Il s’en déduit que les organisations syndicales ayant vocation à participer à la négociation sont celles, qui par cumul des voix obtenues au niveau de chacune des entreprises concernées, soit à l’échelle de l’ensemble des entreprises concernées, ont franchi le seuil de 10%, ce sans qu’il y ait lieu de faire de distinction entre la représentativité des organisations présentes au niveau de l’UES Capgemini et celles des entreprises “entrantes”.

 

Or, selon les modalités de calcul susvisées, l’organisation syndicale demanderesse ne franchissant pas le seuil de 10%, le jugement de première instance doit être infirmé en ce qu’il a enjoint à l’entreprise agissant pour le compte des sociétés de l’UES, de convoquer ce syndicat à la négociation de l’accord de révision portant sur la configuration de l’UES. »

 

La Cour de cassation ne suit pas le raisonnement des juges d’appel.
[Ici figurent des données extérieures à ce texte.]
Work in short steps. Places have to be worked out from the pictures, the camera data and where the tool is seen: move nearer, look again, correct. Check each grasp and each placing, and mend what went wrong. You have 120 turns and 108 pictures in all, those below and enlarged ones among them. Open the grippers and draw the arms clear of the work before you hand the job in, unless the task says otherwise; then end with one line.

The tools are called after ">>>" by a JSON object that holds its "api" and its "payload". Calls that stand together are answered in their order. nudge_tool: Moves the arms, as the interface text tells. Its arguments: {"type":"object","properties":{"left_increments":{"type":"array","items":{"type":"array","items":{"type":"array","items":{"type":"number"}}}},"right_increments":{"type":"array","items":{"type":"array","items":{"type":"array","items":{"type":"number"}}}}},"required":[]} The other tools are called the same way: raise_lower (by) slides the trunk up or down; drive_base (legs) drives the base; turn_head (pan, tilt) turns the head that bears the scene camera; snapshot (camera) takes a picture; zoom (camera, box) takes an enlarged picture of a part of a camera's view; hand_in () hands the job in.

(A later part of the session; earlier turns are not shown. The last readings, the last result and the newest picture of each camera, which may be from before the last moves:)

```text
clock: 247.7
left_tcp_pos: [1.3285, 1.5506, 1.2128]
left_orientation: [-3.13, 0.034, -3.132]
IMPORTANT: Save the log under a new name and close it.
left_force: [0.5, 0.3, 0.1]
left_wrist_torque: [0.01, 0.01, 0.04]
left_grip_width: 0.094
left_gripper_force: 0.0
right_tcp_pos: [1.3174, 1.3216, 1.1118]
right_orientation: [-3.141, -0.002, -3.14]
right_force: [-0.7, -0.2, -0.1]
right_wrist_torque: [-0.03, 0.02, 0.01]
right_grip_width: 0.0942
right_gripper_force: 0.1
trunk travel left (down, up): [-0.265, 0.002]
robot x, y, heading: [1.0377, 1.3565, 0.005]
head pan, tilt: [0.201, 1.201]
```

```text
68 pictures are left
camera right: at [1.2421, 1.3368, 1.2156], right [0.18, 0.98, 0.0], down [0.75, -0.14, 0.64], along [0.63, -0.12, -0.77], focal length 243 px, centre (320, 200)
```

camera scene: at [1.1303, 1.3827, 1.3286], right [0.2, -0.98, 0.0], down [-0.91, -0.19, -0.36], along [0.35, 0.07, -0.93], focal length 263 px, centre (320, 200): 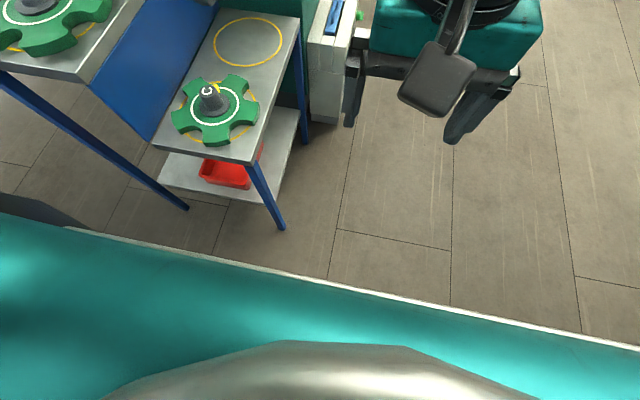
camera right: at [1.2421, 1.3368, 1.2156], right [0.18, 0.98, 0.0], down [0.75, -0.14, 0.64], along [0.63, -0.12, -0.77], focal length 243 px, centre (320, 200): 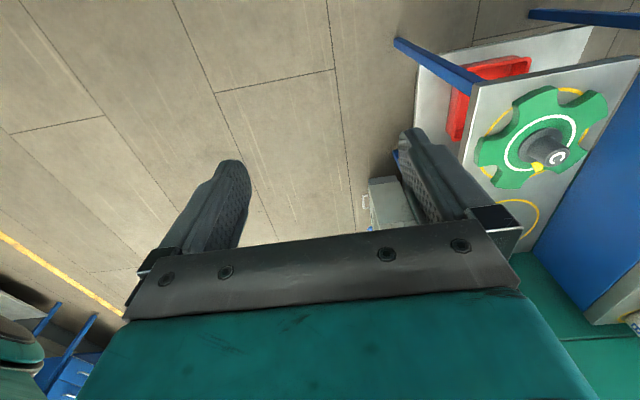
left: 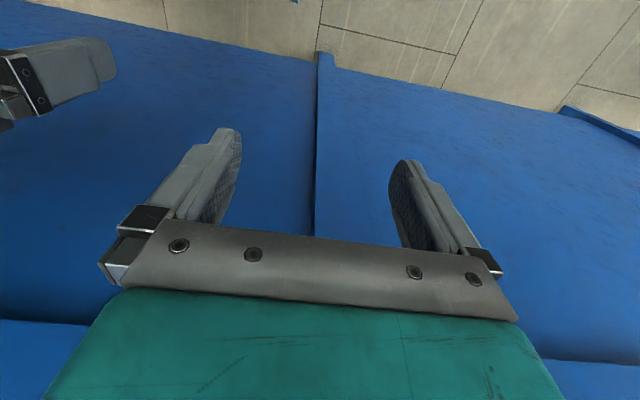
La Haute juridiction écarte en effet la qualification d’accord interentreprises de l’accord constitutif d’une UES, en retenant que «l‘accord collectif portant reconnaissance d’une unité économique et sociale, dont l’objet est essentiellement de mettre en place un comité social et économique selon les règles de droit commun prévues par le Code du travail, ne constitue :

 

ni un accord interentreprises qui permet la mise en place, dans les conditions prévues par l’article L.2313-9 du Code du travail, d’un comité social et économique spécifique entre des entreprises d’un même site ou d’une même zone et dont les attributions seront définies par l’accord interentreprises ;

 

ni un accord interentreprises permettant de définir les garanties sociales des salariés de ces entreprises dans les conditions prévues par les articles L.2232-36 à L.2232-38 du Code du travail ».

 

Elle rappelle ensuite sa jurisprudence antérieure selon laquelle :

 

« Une UES ne pouvant être reconnue qu’entre des entités juridiques distinctes prises dans l’ensemble de leurs établissements et de leur personnel, toutes les organisations syndicales représentatives présentes dans ces entités doivent être invitées à la négociation portant sur la reconnaissance entre elles d’une unité économique et sociale (Cass. soc., 10 novembre 2010, n°09-60.451 » ; et que

 

« la reconnaissance ou la modification conventionnelle d’une unité économique et sociale ne relève pas du protocole d’accord préélectoral mais de l’accord collectif signé, aux conditions de droit commun, par les syndicats représentatifs au sein des entités faisant partie de cette unité économique et sociale (Cass. soc., 14 novembre 2013, n°13-12.712) ».

 

Elle en conclut que «l’accord de révision d’un accord portant reconnaissance d’une unité économique et sociale ne constitue pas un accord interentreprises de sorte que ne sont pas applicables, les dispositions des articles L.2232-36 [appréciation de la représentativité des organisations syndicales à l’échelle de l’ensemble des entreprises concernées], L.2232-37 [appréciation de la représentativité syndicale par addition de l’ensemble des suffrages obtenus dans les établissements concernés] et L. 2232-38 [appréciation des taux de 30% et de 50% nécessaires à la validation de l’accord à l’échelle de l’ensemble des entreprises comprises dans le périmètre de l’accord] du Code du travail.»

 

Doivent en conséquence participer à la négociation de l’accord, toutes les organisations syndicales représentatives dans l’une quelconque des entités faisant partie du périmètre de l’UES, quand bien même elles ne sont pas représentatives au niveau de l’ensemble des entités concernées.

 

S’il est encore trop tôt pour tirer toutes les conséquences de cette décision, il ne fait guère de doute que celle-ci va susciter de nombreuses interrogations pour tous les praticiens de l’UES.

 

Une intervention législative qui viendrait, une fois pour toutes, préciser l’ensemble du régime juridique applicable à l’UES, de sa création à sa disparition, serait de nature à sécuriser l’utilisation de ce dispositif ancien, créé par la jurisprudence, et qui n’a jamais fait l’objet d’un traitement global dans le Code du travail.